» **Passage to read**
┌──
Layered Zucchini Ricotta Melts

  • Author: Sozan
  • Prep Time: 30 minutes
  • Cook Time: 45 minutes
  • Total Time: 1 hour 15 minutes
  • Yield: 8 servings 1x
  • Category: Main Course
  • Method: Baking
  • Cuisine: Italian-American
  • Diet: Gluten Free

Description

A deliciously light yet satisfying low-carb bake layered with roasted zucchini, herbed ricotta, marinara sauce, and melted mozzarella cheese.


Ingredients

Scale
  • 4 medium zucchini, sliced lengthwise into ¼-inch strips
  • 2 tbsp olive oil
  • 1 tsp garlic powder
  • 1 tsp dried oregano
  • ½ tsp salt
  • ¼ tsp black pepper
  • 15 oz ricotta cheese
  • 1 large egg, lightly beaten
  • ¼ cup fresh basil, chopped
  • ¼ cup fresh parsley, chopped
  • 1 tsp lemon zest
  • 2 garlic cloves, minced
  • ½ tsp salt
  • ¼ tsp black pepper
  • ½ cup grated Parmesan cheese
  • 2 cups marinara sauce
  • 2 cups shredded mozzarella cheese
  • ¼ cup grated Parmesan cheese (for topping)
  • Fresh basil leaves, for garnish

Instructions

  1. Preheat oven to 400°F (200°C). Line baking sheets with parchment and arrange zucchini in a single layer.
└──
» **Material**
┌──
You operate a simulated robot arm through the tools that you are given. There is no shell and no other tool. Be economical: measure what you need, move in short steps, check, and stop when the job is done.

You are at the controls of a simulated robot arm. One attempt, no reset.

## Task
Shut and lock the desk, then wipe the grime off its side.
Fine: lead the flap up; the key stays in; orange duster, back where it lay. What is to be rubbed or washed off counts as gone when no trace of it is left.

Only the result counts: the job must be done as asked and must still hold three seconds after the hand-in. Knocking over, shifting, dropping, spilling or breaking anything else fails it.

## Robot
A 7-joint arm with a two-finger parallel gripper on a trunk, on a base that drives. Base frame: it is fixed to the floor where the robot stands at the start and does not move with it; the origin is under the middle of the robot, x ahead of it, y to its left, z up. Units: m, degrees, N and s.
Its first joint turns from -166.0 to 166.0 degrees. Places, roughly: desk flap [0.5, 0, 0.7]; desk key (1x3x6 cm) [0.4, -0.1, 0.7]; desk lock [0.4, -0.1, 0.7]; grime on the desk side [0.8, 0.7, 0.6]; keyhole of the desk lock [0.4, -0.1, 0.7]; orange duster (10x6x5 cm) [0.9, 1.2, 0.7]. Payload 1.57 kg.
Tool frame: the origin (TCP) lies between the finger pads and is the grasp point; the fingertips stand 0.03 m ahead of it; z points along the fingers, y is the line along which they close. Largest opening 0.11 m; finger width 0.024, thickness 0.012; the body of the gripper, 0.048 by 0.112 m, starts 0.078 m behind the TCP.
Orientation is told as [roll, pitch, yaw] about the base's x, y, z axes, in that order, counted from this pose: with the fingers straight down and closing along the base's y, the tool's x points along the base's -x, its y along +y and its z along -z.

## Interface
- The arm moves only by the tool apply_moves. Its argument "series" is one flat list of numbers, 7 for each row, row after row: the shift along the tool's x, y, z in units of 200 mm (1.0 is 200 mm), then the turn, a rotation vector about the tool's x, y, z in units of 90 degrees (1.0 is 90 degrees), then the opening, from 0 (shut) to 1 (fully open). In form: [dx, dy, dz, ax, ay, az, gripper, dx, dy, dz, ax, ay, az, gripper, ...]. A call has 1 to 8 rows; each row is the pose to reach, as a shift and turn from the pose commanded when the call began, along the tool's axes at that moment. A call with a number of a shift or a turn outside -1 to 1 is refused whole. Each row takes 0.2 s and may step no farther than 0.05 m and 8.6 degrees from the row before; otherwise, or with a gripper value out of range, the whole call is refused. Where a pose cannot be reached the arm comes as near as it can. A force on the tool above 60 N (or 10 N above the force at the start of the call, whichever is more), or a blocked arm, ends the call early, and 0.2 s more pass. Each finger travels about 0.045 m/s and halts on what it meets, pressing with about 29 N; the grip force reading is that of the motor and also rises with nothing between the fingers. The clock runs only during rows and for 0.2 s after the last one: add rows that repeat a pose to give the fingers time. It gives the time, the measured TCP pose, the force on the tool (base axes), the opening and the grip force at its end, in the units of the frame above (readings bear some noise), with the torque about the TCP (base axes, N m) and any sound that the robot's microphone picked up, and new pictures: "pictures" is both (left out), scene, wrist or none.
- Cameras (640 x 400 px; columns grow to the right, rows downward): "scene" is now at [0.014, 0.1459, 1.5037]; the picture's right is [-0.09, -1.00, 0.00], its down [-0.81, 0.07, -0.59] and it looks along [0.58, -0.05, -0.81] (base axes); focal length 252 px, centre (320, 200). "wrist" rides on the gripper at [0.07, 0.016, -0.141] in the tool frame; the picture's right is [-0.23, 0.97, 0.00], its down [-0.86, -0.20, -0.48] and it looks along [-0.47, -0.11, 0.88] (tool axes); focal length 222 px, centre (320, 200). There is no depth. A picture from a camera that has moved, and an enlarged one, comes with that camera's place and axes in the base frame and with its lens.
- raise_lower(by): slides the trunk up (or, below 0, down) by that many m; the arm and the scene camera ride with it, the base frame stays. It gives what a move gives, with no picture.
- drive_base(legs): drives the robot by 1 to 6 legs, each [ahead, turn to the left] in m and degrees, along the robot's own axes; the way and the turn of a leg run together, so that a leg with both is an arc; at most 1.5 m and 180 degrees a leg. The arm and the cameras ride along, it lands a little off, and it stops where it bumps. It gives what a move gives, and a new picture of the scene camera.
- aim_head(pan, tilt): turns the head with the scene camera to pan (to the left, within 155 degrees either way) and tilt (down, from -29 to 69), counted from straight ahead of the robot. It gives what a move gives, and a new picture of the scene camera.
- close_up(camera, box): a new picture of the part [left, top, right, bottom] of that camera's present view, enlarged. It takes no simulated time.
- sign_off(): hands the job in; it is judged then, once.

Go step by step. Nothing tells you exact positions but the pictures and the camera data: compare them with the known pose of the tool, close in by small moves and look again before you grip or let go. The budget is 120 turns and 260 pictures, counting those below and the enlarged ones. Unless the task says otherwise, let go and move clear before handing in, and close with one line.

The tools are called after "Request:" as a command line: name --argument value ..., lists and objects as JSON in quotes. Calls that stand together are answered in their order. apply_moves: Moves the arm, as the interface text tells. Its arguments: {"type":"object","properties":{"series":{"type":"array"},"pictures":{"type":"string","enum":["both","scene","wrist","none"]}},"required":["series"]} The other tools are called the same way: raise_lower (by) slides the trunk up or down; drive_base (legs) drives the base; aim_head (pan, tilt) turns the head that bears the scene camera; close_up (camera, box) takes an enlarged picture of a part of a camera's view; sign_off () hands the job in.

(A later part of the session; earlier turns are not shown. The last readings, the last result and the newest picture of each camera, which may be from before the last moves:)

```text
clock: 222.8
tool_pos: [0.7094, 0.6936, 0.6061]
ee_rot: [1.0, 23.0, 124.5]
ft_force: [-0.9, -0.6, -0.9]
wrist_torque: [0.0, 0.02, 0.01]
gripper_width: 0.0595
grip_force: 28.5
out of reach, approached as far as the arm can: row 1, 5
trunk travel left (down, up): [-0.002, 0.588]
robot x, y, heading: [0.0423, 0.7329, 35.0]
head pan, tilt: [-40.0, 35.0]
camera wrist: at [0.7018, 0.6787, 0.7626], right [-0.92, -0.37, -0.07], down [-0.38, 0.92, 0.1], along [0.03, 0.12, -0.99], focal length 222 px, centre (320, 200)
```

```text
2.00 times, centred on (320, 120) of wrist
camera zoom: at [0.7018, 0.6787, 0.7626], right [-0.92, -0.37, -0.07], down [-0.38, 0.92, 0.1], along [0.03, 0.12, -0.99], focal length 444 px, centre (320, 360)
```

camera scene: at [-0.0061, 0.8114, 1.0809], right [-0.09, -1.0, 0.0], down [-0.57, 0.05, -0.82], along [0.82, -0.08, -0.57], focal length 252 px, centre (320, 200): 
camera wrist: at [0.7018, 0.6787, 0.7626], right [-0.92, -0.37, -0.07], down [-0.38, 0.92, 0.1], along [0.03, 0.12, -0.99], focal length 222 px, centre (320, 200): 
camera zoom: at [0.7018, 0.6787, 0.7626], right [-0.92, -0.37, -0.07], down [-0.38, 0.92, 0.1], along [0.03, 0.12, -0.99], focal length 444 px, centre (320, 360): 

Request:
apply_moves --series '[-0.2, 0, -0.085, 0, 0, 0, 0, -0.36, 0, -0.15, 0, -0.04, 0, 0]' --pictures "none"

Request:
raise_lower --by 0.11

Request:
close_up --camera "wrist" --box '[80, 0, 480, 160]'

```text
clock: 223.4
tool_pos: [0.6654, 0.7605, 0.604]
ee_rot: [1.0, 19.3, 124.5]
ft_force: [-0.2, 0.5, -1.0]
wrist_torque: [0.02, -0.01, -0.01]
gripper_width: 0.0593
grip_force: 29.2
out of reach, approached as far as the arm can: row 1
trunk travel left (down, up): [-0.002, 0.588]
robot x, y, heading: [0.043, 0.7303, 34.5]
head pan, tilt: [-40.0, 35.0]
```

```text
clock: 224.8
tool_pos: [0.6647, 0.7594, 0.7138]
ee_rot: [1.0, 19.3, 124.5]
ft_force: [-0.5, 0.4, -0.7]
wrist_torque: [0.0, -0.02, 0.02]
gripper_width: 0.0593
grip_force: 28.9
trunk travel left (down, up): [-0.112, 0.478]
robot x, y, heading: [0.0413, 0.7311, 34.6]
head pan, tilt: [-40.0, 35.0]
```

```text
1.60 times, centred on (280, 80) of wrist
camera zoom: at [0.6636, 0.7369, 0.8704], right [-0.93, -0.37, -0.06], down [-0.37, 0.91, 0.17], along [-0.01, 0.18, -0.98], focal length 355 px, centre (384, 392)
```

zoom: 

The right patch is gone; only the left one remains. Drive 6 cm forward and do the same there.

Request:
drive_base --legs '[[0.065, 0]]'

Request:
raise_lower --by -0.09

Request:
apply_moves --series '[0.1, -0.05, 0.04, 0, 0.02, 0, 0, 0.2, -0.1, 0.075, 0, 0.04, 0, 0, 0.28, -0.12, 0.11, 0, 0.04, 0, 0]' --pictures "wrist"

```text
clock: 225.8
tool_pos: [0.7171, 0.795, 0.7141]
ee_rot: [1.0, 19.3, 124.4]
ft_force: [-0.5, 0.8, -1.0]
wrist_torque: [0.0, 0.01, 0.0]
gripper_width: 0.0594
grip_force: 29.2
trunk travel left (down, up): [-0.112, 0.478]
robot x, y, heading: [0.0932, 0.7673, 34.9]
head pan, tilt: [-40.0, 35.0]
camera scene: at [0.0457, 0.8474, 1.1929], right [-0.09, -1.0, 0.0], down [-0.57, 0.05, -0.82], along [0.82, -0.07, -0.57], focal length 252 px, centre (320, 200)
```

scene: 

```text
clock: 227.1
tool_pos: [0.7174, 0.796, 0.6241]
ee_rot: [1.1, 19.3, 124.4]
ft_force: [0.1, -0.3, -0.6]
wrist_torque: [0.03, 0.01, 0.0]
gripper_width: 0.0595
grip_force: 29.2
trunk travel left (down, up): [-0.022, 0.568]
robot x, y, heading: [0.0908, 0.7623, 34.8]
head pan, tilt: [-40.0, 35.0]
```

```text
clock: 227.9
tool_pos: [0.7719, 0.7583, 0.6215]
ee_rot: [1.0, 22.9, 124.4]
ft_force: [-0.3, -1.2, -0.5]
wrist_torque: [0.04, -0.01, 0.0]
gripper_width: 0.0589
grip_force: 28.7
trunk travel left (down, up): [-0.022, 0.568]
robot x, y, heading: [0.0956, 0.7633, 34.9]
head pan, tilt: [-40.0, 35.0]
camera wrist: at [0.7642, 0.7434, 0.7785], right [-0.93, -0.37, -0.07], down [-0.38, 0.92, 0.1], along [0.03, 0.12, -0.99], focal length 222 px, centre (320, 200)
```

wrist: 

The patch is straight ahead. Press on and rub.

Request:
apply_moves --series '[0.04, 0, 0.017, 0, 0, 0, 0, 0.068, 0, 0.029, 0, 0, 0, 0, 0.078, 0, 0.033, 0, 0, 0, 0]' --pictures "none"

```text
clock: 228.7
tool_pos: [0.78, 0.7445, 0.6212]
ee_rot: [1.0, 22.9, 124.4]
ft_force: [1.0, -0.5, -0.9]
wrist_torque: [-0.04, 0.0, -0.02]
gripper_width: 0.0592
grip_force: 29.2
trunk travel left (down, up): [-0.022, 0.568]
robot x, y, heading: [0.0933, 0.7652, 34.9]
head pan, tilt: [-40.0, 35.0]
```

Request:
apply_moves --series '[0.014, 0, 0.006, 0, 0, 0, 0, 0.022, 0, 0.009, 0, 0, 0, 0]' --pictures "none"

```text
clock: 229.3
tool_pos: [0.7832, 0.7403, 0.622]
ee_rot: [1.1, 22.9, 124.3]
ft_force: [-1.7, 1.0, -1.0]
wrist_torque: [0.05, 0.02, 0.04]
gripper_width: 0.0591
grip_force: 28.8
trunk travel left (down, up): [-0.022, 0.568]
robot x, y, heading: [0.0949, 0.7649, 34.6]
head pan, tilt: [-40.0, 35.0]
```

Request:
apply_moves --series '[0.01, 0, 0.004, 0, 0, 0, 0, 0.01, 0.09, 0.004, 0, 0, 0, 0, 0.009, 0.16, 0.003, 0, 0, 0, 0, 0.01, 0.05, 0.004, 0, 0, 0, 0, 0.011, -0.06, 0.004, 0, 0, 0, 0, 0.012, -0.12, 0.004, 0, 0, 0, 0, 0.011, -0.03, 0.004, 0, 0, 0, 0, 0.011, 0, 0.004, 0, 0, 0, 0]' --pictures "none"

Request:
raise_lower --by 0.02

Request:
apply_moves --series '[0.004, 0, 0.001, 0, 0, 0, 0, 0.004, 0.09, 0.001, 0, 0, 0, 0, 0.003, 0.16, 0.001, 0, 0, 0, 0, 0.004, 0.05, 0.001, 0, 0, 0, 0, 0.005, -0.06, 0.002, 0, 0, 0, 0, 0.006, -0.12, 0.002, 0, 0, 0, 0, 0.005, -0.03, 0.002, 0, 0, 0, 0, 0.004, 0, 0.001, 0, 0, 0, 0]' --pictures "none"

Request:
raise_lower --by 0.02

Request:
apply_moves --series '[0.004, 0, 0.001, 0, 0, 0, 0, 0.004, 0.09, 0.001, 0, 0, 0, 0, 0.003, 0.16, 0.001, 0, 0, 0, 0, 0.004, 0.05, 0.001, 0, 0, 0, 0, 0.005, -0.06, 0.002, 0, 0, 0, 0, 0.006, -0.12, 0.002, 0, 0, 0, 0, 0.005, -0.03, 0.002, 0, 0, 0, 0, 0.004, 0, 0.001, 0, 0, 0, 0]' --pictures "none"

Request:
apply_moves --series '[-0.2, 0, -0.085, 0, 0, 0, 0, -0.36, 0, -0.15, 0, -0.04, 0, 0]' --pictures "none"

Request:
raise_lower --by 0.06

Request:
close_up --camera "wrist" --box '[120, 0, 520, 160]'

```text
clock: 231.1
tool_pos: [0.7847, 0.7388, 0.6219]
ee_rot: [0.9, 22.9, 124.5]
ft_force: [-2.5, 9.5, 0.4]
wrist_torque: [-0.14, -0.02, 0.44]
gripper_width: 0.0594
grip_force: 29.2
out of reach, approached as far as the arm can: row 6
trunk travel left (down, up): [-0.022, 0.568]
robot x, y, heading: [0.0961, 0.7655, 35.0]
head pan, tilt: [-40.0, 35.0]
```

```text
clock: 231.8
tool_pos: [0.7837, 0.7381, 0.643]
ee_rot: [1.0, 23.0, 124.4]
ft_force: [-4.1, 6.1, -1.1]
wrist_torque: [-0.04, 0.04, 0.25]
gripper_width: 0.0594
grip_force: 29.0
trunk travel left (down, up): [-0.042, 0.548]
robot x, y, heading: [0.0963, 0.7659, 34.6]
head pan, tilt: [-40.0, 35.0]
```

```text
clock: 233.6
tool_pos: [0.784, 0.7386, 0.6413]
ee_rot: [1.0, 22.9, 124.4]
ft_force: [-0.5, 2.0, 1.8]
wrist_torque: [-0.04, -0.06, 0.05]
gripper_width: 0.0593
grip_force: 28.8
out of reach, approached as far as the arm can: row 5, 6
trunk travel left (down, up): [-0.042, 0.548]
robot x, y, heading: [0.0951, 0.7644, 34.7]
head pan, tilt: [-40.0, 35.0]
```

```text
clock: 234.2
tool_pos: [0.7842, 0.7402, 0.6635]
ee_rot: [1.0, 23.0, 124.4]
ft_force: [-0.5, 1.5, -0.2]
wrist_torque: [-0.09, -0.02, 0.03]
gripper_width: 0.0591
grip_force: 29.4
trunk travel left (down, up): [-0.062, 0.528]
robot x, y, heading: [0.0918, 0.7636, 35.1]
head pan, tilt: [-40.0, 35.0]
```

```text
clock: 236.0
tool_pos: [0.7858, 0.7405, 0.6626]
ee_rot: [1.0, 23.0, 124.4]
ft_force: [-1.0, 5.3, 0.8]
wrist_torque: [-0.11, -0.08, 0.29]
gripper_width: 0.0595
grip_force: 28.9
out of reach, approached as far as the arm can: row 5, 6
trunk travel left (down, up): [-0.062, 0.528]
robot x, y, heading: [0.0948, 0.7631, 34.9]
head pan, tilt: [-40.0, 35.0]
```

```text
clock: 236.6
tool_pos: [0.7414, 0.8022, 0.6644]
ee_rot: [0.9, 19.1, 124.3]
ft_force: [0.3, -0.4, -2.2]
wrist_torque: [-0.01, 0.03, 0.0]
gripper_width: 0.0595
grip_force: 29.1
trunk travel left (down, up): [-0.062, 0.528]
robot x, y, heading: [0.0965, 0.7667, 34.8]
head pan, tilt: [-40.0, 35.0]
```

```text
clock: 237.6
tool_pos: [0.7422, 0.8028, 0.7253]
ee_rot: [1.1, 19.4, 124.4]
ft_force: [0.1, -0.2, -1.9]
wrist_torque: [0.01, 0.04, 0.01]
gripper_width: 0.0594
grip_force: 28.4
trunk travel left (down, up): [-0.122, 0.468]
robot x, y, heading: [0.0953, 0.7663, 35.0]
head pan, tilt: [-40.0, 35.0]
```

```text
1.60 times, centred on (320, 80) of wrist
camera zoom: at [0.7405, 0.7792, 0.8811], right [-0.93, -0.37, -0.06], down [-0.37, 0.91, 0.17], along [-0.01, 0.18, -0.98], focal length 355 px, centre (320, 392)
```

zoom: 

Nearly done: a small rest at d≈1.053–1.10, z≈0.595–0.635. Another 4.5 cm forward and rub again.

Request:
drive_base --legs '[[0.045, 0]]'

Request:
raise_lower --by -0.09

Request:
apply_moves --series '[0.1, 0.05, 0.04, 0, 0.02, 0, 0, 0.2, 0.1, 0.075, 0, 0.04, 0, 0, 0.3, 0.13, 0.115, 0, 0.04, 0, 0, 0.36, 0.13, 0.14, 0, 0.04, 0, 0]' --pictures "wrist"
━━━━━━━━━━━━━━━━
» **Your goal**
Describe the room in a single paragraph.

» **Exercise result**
└──
» **Your goal**
Quote the passage to read word for word, starting at "Description" and ending with "melted mozzarella cheese.".

» **Exercise result**
Description

A deliciously light yet satisfying low-carb bake layered with roasted zucchini, herbed ricotta, marinara sauce, and melted mozzarella cheese.